In other news, I have now been in the Yoo-kay for almost 2 months and it has been a vairy interesting and instructive experience. Much fun being had, much food being eaten, good friends on all sides, superior public transport, cheap dessert and drinks, nice cold weather and shoes on sale all the freaking time, ahahahaa :D Not to mention that I love my university and my course, which is probably the most interesting one I have ever taken. Some really good professors as well. And for homeworking, assignmentdoing and general thinkifying, we have something called a Reflective Visual Journal (oooh, fancy) also known as an RVJ, which is basically sort of a big, A3-sized, glorified scrapbook, which is going to look so awesome once we're through with the module...although that is not the essential point of it, it's so the profs can look at it after we submit our final project and follow our thought process, our journey, our whatever. Awesome, I do think. I'm quite looking forward to following my thought processes as well, they generally manage to escape me entirely and I only come across them in random scraps of poetry or writing much much later...if I have any. This'll be my first visual journal. I haven't been very diligent at keeping journals in the past - though I started them with much enthusiasm - but since this one is pretty much one big piece of homework, its future looks bright. I am reminded that I was never very diligent at doing homework either, but these things can be overcome. I hope.

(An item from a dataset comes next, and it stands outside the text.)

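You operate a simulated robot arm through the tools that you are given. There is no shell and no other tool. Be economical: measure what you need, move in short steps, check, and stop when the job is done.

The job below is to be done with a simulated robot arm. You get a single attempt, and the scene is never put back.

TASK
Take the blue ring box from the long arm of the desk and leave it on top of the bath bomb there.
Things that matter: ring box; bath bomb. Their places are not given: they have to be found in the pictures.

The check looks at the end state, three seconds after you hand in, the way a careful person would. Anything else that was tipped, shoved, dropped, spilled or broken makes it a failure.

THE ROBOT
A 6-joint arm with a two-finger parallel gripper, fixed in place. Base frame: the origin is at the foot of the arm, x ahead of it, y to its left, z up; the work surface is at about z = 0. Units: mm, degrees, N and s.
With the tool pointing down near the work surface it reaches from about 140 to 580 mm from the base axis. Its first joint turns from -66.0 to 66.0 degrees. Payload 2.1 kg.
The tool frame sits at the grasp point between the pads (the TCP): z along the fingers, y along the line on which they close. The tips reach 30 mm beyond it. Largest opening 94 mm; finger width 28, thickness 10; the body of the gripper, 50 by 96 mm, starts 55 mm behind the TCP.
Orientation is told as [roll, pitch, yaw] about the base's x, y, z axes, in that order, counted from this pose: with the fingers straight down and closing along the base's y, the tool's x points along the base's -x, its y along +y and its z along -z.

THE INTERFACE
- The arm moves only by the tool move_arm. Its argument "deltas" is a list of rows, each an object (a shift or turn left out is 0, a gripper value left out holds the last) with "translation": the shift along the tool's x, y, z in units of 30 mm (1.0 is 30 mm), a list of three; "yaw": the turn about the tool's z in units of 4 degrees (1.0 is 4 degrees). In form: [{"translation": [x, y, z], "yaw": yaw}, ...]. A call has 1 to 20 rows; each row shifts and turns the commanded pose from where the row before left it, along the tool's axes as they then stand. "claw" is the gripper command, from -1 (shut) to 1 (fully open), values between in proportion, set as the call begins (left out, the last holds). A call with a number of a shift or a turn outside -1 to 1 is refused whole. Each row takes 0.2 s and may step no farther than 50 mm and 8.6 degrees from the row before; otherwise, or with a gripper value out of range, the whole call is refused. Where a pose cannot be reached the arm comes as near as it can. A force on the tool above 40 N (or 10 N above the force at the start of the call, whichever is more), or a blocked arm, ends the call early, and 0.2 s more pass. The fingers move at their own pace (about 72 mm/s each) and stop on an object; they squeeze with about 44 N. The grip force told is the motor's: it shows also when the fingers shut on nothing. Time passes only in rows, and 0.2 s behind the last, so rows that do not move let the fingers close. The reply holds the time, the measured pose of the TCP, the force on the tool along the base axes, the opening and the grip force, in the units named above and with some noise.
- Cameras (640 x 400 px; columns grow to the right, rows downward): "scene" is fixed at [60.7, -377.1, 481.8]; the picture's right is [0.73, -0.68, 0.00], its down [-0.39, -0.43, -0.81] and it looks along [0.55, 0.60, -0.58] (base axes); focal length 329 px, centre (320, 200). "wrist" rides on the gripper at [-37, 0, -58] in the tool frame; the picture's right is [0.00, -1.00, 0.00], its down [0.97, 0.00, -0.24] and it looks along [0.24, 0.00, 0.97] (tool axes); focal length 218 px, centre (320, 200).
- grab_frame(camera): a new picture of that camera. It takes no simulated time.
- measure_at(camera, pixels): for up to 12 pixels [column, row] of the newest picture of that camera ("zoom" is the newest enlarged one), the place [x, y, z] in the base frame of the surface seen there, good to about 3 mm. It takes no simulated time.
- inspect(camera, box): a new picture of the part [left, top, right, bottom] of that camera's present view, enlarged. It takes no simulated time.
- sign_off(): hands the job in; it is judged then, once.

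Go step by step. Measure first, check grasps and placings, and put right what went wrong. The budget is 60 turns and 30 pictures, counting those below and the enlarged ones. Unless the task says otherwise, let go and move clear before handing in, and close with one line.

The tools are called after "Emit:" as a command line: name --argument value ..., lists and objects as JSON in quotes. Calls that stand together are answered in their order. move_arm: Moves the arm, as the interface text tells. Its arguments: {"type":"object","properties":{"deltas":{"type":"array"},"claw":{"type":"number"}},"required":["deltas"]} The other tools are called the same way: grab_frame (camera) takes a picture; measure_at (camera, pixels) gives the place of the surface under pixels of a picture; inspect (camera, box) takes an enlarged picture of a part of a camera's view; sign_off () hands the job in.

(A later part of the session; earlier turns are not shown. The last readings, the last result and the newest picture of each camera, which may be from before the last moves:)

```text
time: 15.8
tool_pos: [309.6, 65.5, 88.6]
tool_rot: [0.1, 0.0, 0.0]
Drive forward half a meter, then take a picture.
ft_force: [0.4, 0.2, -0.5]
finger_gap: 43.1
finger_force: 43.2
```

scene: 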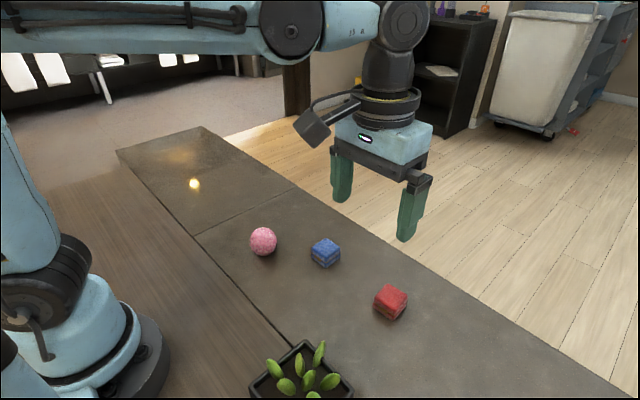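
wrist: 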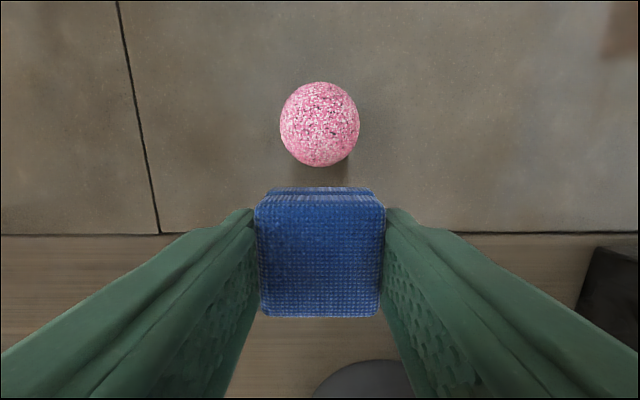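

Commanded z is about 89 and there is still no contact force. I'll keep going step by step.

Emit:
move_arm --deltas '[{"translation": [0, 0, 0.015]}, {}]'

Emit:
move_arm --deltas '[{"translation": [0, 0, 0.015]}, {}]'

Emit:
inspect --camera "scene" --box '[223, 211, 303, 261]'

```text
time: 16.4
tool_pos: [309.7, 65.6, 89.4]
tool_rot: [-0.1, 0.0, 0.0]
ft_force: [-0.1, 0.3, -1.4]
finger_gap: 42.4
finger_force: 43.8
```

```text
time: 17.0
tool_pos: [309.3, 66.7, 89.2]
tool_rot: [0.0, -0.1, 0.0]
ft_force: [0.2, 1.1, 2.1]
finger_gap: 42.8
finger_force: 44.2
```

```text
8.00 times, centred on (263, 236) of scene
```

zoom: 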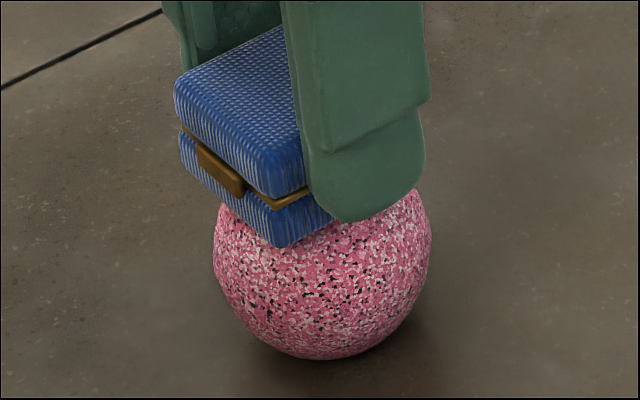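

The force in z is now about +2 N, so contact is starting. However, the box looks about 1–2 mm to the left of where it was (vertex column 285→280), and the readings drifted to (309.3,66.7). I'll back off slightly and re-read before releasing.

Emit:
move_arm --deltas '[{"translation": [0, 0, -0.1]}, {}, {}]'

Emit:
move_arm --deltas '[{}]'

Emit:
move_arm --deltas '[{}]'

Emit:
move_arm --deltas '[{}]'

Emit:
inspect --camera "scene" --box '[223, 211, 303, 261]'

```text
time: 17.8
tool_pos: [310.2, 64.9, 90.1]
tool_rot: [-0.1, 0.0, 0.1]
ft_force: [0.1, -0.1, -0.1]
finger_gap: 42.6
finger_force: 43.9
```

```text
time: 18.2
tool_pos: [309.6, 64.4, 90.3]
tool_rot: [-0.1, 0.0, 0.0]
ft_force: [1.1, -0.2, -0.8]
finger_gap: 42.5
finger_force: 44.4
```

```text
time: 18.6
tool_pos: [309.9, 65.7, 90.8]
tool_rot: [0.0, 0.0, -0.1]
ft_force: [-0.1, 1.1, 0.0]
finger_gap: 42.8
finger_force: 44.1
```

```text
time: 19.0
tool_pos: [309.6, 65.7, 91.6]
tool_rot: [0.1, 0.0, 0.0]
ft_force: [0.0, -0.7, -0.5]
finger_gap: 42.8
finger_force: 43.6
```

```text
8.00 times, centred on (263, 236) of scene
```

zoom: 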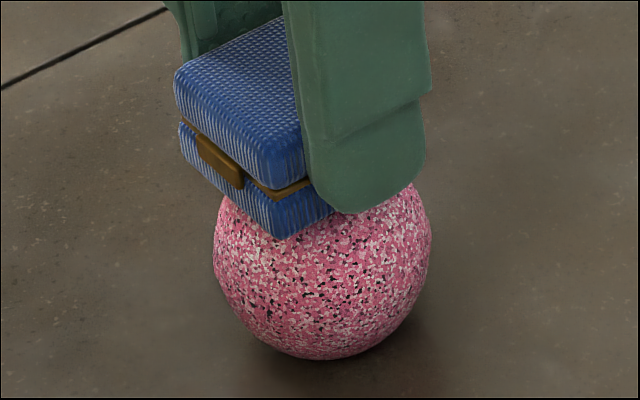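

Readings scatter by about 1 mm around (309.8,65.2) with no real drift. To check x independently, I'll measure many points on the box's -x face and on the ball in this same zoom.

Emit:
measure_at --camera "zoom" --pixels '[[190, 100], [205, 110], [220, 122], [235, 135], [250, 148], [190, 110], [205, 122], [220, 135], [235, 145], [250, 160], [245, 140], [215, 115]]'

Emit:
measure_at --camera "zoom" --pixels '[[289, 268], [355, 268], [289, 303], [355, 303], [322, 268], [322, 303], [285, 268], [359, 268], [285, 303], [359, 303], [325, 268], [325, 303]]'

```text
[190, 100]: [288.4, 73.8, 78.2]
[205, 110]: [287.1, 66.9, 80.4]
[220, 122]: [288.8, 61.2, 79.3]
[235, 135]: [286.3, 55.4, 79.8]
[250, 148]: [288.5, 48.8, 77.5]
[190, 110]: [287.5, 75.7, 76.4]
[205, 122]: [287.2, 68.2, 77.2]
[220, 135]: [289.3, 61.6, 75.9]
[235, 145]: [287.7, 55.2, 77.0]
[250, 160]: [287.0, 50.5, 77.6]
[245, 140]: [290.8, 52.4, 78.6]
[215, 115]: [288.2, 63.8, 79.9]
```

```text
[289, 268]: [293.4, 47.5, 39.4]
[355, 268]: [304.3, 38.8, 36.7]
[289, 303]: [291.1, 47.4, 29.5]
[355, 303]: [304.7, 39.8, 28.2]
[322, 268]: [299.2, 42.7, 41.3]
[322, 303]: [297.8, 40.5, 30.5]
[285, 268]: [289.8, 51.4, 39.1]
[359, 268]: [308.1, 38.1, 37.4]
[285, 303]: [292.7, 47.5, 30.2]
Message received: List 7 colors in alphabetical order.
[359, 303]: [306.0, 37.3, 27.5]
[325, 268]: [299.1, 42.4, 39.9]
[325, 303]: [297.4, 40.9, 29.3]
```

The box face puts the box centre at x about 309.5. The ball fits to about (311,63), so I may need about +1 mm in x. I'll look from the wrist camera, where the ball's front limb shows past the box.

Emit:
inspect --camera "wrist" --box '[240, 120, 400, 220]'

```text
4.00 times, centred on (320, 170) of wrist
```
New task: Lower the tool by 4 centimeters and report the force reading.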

Speaking of overcoming things, I wonder if I will ever be able to stop the shopaholicking. Fortunately for me, over here I actually had to do a great deal of shopping since there were many essential items of clothing I required...come on, this is the coldest place I have ever lived in, it's 10 degrees outside right now. The number one item on my 'urgent' list right now is a proper overcoat. I went out in search of one yesterday, and found many similar items like fluffy, furry jackets, suede jackets with fur lining, smart short coats et al, ALL of which I wanted to buy, none of which I did. So to console myself, I bought gloves + matching scarf (which I needed) and a pair of shoes (which I did not need, but which I had coveted for ages) and rescheduled coat shopping to Monday. I will be in the company of a good friend who is older and wiser than I and who can be counted on to have my best interests at heart, so I'm reasonably sure I will come back with something functional and elegant *fingers crossed*
My friends over here seriously deserve mention. I love my friends. They're like my family, and thanks to them, I have never had a chance to feel lonely or homesick since the second I landed here...literally. I've never had so little 'alone time' in my life, and I've never missed it less. It's been fun, fun, fun, and I've learned to do many things, like cook, and use a washing machine, and grocery shop, and dance (okay, have to admit, not yet learnt that properly) and yes, many other things. The only times I've felt homesick are when I miss my church, for which I have not yet found an acceptable substitute, and then everyone has had to look on helplessly while I wail 'Oh my Gooood, I miss my chuuuurch' and shed buckets of tears. This has only happened twice though...okay, maybe thrice.
In other news, my Dad has just added me on Facebook, and I have no idea how to handle this situation -_- I had warned my parents that if they ever show up there, I'm not going to be adding them, but now that the time has come, I feel a bit bad about it, in an 'awww, poor Daddy' way. But on the other hand, Facebook is a page for your friends, not your parents, and although I don't really have anything to hide from my parents (now there's a shocker), I don't necessarily want them having access to me from the same angle as my friends do. Hmm. I think Daddy can stick to talking to me on the phone. I guess I can expect a friend request from Mum tomorrow as well. Sheesh. Whatever happened to FB being a college networking place?
Oh well, this calls for a good lunch. And some cheesecake, mmm. 'Til the next 'occasion' then.